*What is expected*
Pull out the sentences of the extract that run from "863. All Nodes" through "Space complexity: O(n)" and give them unchanged.

### Extract ###

863. All Nodes Distance K in Binary Tree
Similar questions:
树的遍历只有从parent到children的单向关系。但是题目需要找出从target node到parent和children距离为K的nodes, 所以需要有方法记录从child到parent的关系,可以从树构建双向图(邻接链表),或者另外记录child到parent的反向连接。
Time complexity: O(n), Space complexity: O(n)
/**
* Definition for a binary tree node.
* public class TreeNode {
* int val;
* TreeNode left;
* TreeNode right;
* TreeNode(int x) { val = x; }
* }
*/
class Solution {
public List<Integer> distanceK(TreeNode root, TreeNode target, int K) {
List<Integer> res = new ArrayList<>();
if (root == null || K < 0) {
return res;
}
Map<TreeNode, List<TreeNode>> map = new HashMap<>();
buildGraph(root, null, map);
Queue<TreeNode> queue = new LinkedList<>();
queue.offer(target);
// int step = 0;
Set<TreeNode> visited = new HashSet<>();
visited.add(target);
while (!queue.isEmpty()) {
int size = queue.size();
if (K == 0) {
for (int i = 0; i < size; i++) {
res.add(queue.poll().val);
}
return res;
}
for (int i = 0; i < size; i++) {
TreeNode node = queue.poll();
for (TreeNode next : map.get(node)) {
if (visited.contains(next)) {
continue;
}
visited.add(next);
queue.offer(next);
}
}
K--;
}
return res;
}
private void buildGraph(TreeNode node, TreeNode parent, Map<TreeNode, List<TreeNode>> map) {
if (node == null) {
return;
}
if (!map.containsKey(node)) {
map.put(node, new ArrayList<>());
if (parent != null) {
map.get(node).add(parent);
map.get(parent).add(node);
}
buildGraph(node.left, node, map);
buildGraph(node.right, node, map);
}
}
}
/**
* Definition for a binary tree node.

### Listed entries ###

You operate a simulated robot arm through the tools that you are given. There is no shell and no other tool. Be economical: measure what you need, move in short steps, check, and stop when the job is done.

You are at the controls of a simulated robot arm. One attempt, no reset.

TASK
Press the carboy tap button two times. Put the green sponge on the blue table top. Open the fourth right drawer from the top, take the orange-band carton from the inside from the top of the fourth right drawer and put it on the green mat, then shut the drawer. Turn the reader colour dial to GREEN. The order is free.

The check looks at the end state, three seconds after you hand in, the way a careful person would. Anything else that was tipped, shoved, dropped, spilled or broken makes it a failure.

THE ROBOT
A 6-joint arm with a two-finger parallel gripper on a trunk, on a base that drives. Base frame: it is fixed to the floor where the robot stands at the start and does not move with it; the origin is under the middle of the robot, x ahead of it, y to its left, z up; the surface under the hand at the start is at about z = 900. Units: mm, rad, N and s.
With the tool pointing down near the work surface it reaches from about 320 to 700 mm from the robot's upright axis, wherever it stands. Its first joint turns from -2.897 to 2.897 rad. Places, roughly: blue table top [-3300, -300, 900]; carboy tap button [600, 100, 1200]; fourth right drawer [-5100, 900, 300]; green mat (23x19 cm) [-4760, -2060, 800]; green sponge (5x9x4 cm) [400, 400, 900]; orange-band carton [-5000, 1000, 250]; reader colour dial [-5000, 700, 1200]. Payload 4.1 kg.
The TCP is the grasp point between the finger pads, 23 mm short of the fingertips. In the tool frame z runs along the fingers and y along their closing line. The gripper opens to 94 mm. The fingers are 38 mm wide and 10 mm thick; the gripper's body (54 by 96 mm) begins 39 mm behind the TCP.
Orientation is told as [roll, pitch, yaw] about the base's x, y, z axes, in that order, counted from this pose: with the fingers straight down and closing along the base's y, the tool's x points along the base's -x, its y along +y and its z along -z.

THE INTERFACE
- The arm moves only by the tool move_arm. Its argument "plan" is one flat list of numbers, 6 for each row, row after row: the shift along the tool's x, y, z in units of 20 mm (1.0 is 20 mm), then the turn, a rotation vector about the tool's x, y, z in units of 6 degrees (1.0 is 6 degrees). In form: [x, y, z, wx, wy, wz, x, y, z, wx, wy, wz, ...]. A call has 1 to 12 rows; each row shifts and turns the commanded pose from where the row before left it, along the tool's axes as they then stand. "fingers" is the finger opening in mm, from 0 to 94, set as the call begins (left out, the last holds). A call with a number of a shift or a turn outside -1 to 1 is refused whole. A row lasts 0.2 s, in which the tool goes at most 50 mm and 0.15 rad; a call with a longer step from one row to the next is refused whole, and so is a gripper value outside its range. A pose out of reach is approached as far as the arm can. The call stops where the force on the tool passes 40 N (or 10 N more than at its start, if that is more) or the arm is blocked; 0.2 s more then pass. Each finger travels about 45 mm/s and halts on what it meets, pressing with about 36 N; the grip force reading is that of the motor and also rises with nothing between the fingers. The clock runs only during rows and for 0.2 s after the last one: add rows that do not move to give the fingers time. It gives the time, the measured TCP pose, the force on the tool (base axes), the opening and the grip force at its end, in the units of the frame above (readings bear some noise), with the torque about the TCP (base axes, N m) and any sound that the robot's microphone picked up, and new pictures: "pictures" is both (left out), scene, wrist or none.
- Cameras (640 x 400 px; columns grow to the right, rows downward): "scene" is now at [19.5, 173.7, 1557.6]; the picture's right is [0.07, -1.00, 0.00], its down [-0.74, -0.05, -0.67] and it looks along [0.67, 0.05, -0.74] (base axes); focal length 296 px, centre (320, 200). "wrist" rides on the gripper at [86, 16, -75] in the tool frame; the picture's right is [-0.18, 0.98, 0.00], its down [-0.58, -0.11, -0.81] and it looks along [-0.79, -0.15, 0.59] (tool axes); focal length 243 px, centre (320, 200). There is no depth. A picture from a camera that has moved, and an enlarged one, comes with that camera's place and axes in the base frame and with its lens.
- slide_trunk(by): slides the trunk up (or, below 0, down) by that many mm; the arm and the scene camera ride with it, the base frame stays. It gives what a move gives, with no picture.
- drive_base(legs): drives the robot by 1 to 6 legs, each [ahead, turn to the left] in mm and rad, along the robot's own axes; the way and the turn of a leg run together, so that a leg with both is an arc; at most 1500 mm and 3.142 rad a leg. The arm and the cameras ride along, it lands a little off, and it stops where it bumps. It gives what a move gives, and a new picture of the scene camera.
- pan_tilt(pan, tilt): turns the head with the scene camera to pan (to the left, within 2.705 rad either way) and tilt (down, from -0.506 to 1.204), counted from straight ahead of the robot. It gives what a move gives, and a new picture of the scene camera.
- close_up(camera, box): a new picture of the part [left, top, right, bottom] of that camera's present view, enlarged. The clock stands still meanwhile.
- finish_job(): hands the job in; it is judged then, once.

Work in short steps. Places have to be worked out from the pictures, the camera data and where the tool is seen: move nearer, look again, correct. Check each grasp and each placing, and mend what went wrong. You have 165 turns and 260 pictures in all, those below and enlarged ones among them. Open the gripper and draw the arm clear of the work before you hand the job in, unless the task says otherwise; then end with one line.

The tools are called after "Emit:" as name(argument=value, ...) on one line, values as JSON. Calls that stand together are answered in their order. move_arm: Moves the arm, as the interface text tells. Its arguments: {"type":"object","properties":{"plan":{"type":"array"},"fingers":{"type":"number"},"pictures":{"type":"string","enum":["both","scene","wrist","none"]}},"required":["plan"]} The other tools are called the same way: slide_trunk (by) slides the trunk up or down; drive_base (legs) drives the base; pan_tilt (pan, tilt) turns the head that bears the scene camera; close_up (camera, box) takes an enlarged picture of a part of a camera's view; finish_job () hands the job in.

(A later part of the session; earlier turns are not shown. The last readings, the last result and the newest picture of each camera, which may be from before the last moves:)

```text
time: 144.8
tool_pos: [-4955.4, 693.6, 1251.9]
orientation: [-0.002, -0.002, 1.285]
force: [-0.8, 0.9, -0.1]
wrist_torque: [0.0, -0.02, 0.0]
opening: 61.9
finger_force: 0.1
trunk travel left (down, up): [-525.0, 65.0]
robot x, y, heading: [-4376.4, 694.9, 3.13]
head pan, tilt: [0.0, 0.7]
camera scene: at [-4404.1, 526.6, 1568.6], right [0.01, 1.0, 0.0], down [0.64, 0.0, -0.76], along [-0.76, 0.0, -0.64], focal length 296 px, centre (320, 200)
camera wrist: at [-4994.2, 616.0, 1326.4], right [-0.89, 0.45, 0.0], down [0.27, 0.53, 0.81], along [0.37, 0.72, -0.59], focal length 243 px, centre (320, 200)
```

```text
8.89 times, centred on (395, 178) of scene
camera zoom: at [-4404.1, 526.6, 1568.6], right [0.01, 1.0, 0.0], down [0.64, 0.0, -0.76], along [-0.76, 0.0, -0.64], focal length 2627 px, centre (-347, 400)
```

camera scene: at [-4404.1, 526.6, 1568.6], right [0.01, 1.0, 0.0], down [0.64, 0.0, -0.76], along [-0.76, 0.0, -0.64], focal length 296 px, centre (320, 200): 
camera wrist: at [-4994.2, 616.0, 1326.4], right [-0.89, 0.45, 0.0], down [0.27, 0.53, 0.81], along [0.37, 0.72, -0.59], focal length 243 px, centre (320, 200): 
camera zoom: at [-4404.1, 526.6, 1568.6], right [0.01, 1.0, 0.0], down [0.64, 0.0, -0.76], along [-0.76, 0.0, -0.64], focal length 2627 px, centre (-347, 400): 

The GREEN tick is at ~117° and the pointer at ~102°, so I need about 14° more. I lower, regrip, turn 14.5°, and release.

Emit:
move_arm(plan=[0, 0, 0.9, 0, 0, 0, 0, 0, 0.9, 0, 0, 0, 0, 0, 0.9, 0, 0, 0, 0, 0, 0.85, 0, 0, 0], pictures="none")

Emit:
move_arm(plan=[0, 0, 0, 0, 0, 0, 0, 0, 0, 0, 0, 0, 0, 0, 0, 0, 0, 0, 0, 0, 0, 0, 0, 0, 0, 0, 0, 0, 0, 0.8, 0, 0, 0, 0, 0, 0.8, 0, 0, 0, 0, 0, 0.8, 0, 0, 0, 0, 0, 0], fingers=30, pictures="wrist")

###
### Listed entries ###

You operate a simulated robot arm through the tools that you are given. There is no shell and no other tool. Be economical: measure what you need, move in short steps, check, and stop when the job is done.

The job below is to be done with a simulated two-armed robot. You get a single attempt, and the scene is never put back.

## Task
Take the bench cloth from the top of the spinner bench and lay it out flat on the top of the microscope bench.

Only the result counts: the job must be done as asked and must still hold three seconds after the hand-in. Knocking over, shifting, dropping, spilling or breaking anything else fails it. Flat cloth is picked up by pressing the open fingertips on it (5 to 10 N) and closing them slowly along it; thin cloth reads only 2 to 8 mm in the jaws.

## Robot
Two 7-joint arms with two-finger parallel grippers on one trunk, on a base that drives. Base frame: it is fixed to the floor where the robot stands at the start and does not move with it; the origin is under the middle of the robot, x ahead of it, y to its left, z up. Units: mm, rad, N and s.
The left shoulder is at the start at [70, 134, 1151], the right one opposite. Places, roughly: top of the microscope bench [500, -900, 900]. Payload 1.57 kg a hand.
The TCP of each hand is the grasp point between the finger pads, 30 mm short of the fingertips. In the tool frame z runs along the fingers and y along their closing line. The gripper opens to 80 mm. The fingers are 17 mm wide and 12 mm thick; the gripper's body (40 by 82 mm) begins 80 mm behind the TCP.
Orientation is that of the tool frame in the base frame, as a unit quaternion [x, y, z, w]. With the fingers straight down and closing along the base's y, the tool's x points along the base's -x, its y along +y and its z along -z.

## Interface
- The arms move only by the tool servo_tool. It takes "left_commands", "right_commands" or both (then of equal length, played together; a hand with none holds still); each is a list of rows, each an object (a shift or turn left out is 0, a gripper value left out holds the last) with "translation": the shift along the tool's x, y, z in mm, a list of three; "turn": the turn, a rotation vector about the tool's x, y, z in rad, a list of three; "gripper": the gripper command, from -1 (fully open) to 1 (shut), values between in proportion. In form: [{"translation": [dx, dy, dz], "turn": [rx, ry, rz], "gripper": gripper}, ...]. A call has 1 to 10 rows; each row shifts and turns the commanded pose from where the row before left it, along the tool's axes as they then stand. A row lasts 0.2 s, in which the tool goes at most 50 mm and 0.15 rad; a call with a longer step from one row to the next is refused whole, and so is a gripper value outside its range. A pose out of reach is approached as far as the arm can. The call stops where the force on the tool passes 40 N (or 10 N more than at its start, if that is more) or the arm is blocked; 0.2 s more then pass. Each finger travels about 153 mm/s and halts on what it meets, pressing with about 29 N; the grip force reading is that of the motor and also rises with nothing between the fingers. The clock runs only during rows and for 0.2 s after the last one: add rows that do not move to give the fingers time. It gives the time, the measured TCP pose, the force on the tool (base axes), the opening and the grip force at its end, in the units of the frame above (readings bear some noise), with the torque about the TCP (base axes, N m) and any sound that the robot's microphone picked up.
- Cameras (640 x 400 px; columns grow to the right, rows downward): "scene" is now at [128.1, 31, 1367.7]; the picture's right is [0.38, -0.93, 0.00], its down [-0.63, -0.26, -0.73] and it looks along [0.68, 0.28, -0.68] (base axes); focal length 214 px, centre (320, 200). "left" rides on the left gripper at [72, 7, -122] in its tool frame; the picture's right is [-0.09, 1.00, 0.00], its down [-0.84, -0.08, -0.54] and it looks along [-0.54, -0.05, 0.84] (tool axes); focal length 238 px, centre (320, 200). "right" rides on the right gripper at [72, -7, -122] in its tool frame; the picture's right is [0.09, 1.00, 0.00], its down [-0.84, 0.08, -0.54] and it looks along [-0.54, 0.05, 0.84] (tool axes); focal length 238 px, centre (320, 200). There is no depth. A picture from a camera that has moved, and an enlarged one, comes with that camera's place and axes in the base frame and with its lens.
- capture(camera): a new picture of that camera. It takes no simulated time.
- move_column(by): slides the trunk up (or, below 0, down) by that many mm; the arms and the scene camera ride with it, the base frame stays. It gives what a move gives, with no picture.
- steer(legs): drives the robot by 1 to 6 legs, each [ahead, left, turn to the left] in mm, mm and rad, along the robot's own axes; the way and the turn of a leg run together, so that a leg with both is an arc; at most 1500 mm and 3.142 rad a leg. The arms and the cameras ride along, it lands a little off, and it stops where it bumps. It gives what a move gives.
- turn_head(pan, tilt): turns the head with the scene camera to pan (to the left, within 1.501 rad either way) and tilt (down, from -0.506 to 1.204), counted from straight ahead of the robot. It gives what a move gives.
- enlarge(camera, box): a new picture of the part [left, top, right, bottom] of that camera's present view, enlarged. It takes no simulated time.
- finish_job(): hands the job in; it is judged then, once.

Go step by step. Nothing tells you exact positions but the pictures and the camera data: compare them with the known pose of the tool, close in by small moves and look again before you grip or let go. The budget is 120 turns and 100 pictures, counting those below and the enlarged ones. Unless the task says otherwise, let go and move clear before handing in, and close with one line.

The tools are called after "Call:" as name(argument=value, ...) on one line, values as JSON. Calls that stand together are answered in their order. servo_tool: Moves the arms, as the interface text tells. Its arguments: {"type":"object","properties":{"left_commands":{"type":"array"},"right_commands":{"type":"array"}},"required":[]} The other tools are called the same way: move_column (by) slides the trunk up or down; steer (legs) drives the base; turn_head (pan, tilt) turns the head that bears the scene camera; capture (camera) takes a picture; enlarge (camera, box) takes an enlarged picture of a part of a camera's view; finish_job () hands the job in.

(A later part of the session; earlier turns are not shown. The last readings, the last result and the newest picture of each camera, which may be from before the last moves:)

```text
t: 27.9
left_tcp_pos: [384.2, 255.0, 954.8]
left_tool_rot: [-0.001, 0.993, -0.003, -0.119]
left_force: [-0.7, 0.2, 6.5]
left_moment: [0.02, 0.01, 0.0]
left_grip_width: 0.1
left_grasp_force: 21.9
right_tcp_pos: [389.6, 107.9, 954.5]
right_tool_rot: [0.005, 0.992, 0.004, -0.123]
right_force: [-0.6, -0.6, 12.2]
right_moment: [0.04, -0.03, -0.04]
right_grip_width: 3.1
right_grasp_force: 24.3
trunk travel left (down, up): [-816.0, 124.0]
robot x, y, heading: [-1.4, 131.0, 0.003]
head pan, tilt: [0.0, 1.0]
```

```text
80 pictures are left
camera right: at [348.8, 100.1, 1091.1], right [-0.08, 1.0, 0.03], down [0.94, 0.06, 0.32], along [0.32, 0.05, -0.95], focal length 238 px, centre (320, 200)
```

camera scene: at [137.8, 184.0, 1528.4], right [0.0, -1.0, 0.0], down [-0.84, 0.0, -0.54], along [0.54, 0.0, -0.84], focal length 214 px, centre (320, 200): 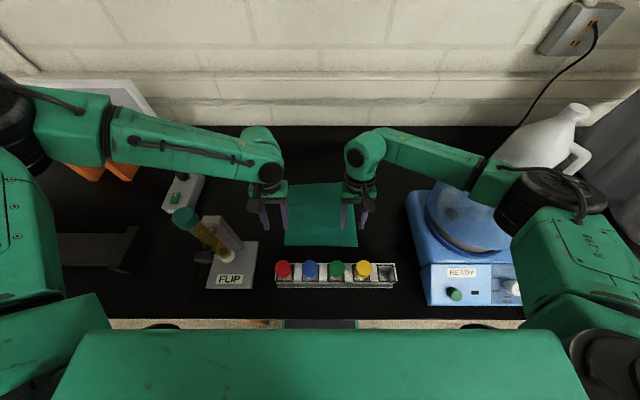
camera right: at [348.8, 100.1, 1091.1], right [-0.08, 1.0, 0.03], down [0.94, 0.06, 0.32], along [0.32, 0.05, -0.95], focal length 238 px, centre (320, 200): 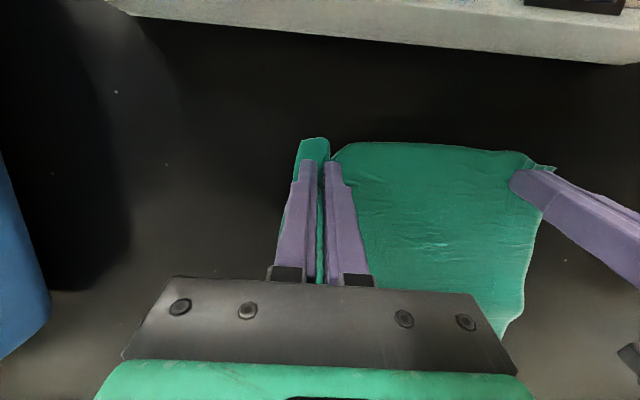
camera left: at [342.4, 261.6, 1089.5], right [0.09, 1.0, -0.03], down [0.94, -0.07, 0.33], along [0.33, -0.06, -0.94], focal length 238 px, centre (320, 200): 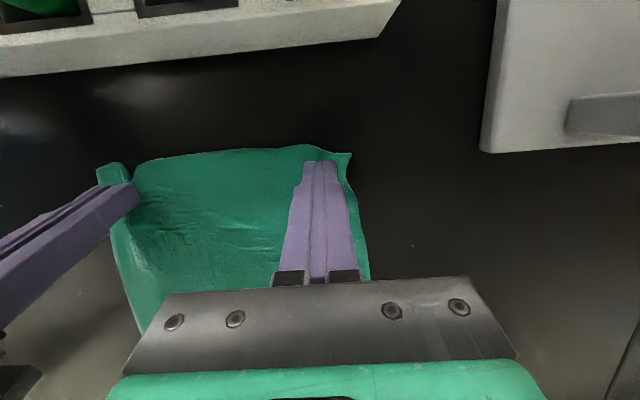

###

*Task output*
863. All Nodes Distance K in Binary Tree
Similar questions:
树的遍历只有从parent到children的单向关系。但是题目需要找出从target node到parent和children距离为K的nodes, 所以需要有方法记录从child到parent的关系,可以从树构建双向图(邻接链表),或者另外记录child到parent的反向连接。
Time complexity: O(n), Space complexity: O(n)